Saturday, May 12, 2007

The Regional Misadventures of Some Republican Candidates

Two stories I think are entertaining. One concerns Sam Brownback, inexplicably "fumbling" (you'll see why that's an awesome joke in a second) a chance to score with Wisconsin voters. The other involves Rudy Guiliani, and how he continues to be nationally favored in spite of being locally reviled.

The Kansan and Wisconsin
My mom's side of the family is from Wisconsin. In their fierce devotion to the Green Bay Packers as a team and Brett Favre as a quarterback, I think they're representative of Wisconsinites generally. It made me laugh, then, to read about Sam Brownback's campaign problem in Wisconsin today.

According to CNN.com, the (very) conservative Republican tried using a football metaphor to describe his notion of the importance of conservative family values:

This is fundamental blocking and tackling.

Okay that's silly, but he knows they're football fans up there so he's trying. He gets in to trouble extending the metaphor:

This is your line in football. If you don't have a line, how many passes can Peyton Manning complete? Greatest quarterback, maybe, in NFL history.

Whoever researched "Wisconsin" for him didn't get far enough to realize that, yes, they like football, but they worship the Green Bay Packers. The crowd started booing him, and he apologized. Given a second chance, though, he tried connecting with the locals by name-dropping Packer Hall of Fame Quarterback Bart Starr. That doesn't work out, either. So, Brownback had to punt and get off the field, as it were.

Let's take Favre then... The Packers are great. I'm sorry. How many passes does he complete without a line?... [Heckling from the audience]... I'm not sure how I recover from this... My point is we've got to rebuild the family. I'll get off this.


I would love to see video of this fiasco.
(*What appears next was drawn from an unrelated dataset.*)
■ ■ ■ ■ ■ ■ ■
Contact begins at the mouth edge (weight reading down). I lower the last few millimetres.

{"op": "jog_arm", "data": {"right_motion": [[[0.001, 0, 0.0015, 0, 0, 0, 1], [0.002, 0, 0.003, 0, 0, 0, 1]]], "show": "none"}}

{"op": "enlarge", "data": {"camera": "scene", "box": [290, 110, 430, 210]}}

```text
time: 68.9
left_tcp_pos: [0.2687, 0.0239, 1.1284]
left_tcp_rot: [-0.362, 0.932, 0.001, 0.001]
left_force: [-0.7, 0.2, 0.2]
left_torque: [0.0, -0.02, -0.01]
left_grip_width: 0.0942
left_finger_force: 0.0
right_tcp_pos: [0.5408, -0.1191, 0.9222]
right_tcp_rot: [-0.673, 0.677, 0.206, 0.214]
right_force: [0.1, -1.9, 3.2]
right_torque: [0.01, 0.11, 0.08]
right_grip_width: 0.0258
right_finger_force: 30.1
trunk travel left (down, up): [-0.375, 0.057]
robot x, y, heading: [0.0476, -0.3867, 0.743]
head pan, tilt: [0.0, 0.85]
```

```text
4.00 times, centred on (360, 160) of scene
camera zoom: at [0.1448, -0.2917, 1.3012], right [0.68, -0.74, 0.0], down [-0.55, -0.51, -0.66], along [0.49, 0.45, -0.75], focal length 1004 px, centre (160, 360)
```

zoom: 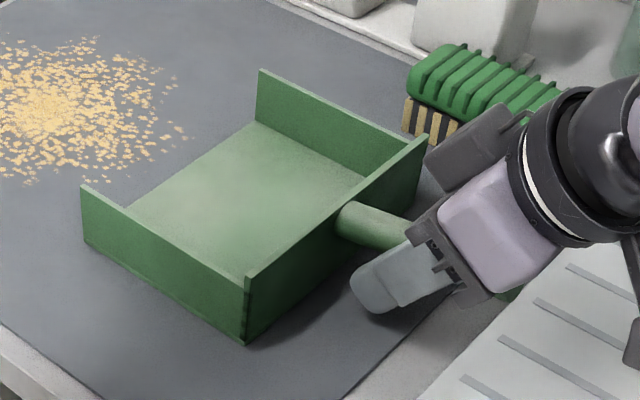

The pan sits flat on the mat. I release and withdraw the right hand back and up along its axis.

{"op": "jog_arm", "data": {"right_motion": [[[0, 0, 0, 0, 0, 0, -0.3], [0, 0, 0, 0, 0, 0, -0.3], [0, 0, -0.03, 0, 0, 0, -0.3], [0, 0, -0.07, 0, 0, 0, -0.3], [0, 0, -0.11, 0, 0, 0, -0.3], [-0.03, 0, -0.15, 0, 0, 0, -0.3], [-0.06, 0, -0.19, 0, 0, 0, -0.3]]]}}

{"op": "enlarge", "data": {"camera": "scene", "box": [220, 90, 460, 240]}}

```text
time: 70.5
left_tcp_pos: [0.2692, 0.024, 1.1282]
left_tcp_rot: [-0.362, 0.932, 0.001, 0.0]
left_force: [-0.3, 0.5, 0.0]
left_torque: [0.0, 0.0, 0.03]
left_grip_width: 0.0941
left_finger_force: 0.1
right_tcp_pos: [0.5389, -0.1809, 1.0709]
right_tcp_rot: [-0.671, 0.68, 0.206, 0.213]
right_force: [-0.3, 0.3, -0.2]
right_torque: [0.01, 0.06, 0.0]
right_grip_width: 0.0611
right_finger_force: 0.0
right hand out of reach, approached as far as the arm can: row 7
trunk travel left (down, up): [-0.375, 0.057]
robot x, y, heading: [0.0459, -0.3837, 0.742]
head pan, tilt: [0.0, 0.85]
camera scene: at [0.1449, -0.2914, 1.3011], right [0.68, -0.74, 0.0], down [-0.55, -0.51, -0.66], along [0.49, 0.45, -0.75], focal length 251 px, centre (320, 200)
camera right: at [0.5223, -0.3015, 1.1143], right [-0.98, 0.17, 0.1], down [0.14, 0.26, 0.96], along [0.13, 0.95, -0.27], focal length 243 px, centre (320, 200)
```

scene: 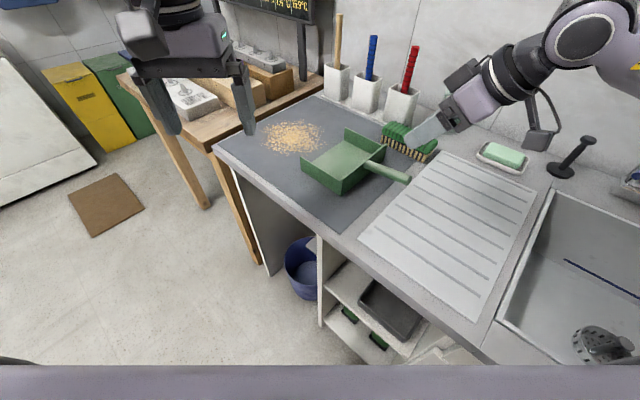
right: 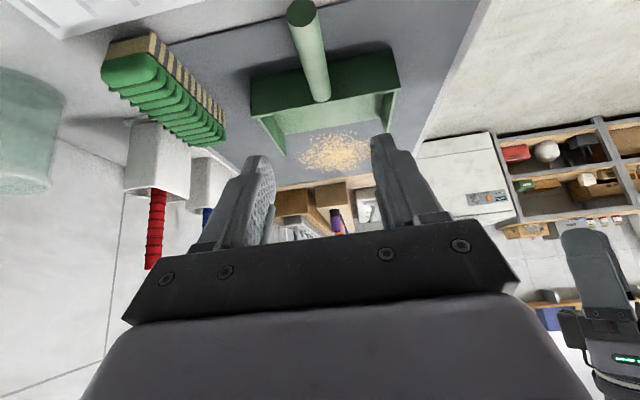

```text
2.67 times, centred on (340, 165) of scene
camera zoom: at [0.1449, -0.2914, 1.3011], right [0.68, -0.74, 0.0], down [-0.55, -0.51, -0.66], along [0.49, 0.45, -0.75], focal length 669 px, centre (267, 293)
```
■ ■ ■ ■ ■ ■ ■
The New Yorker and the Rest of the Country
The latest issue of Vanity Fair (June 2007) has an article by Michael Wolff. Wolff is writing about how the people who knew or followed Guiliani in New York City (prior to 9/11/2001) are completely incredulous at his national popularity because the guy was such a corrupt lunatic as mayor. There's a lot of stuff in the article, Guiliani is described as "actually crazy," but the funniest part is this transcription of his side of a conversation on a radio show with a ferret owner about the city's ban on domesticated ferrets:

There is something deranged about you.… The excessive concern you have for ferrets is something you should examine with a therapist.… There is something really, really very sad about you.… This excessive concern with little weasels is a sickness.… You should go consult a psychologist.… Your compulsion about—your excessive concern with it is a sign that there is something wrong in your personality.… You have a sickness, and I know it's hard for you to accept that.… You need help.



2 comments:

Fox said...

Whenever I see a politician heading towards a sports or pop culture analogy, I grab the armrests and thing "please don't, pleeeease stop now!". They almost always never work.

bryan h. said...

I agree. I shouldn't make fun of someone else's bad luck or public speaking abilities but I think there's also something condescending about such metaphors. "My political positions are too sophisticated for you midwesterners, so let me put it in terms you'll understand." On the other hand, though, I guess the sports and pop culture make it more interestin for the speaker and the audience. Still, Brownback didn't even have to say anything political; he would have gotten a standing ovation in Wisconsin just for saying "Brett Favre." That's a big thing to get wrong.